WASHINGTON, May 22 (Xinhua) -- The U.S. Defense Department's addition of an unmanned aerial vehicle (UAV) and 80 Air Force troops to U.S. efforts supporting Nigeria's search for over 200 kidnapped girls has turned the mission into an air operation, a Pentagon spokesman said on Thursday.
Spokesman Steve Warren said at a press conference that the UAV system and Air Force personnel were deployed not to Nigeria but to neighboring Chad under an agreement with the Chadian government.
"Because basing the air assets there, closer to the search area, allows the aircraft to spend more time overhead," he said.
The Nigerian government has requested such assistance and, Warren said, this is the third system that we've put into Chad in addition to systems that have been providing intelligence, surveillance and reconnaissance, or ISR up until Wednesday.
The coordinated air operation is using a mix of manned and unmanned assets as the situation dictates, he said, adding that there are no plans now for a U.S. military operation on the ground in Nigeria.

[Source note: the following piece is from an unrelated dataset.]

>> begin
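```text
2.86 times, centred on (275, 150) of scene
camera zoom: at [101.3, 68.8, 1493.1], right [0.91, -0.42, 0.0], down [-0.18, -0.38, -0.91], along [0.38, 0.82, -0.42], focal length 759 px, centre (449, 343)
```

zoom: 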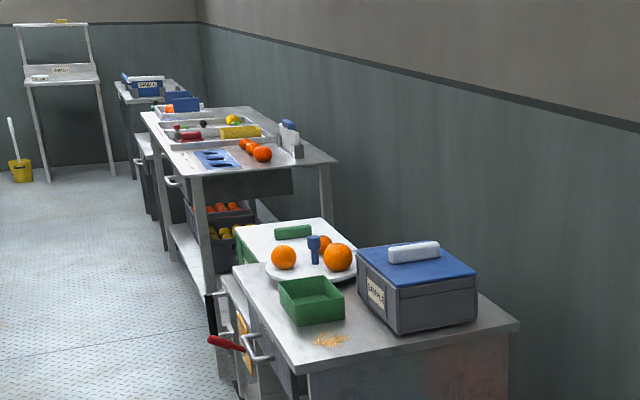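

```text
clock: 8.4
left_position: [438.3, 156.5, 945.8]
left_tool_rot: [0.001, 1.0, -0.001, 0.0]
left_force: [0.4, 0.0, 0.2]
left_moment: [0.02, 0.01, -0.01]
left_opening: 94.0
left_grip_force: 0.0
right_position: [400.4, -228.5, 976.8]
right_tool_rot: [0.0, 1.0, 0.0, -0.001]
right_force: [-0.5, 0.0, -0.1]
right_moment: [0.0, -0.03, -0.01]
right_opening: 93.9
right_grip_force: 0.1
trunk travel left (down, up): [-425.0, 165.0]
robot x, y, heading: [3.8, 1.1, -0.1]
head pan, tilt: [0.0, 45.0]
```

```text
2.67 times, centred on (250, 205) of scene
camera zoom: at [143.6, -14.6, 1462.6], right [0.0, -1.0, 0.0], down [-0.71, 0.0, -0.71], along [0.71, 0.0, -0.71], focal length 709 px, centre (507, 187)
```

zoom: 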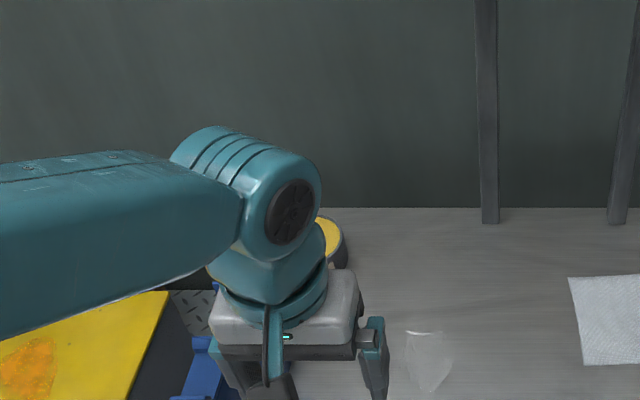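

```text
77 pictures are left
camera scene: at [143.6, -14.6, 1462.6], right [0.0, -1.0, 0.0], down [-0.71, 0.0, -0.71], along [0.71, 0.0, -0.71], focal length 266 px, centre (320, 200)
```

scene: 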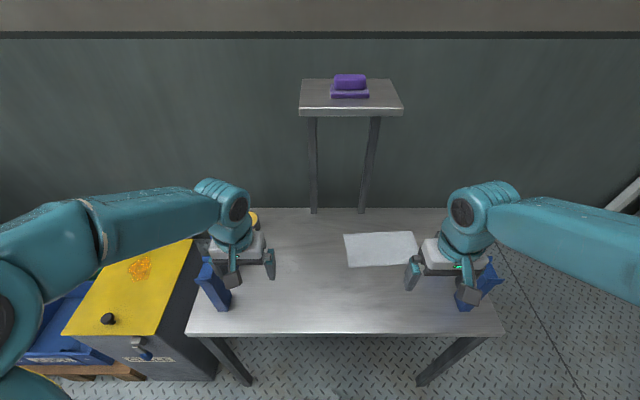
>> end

It's been five weeks since members of the militant group Boko Haram kidnapped more than 200 girls from the Government Secondary boarding school in the town of Chibok, several hundred kilometers east of the Nigerian capital city Abuja, on the night of April 14.
The Air Force personnel are joining 16 military personnel from U.S. Africa Command who earlier this month joined an interdisciplinary team led by the State Department at the U.S. Embassy in Abuja, the capital of Nigeria.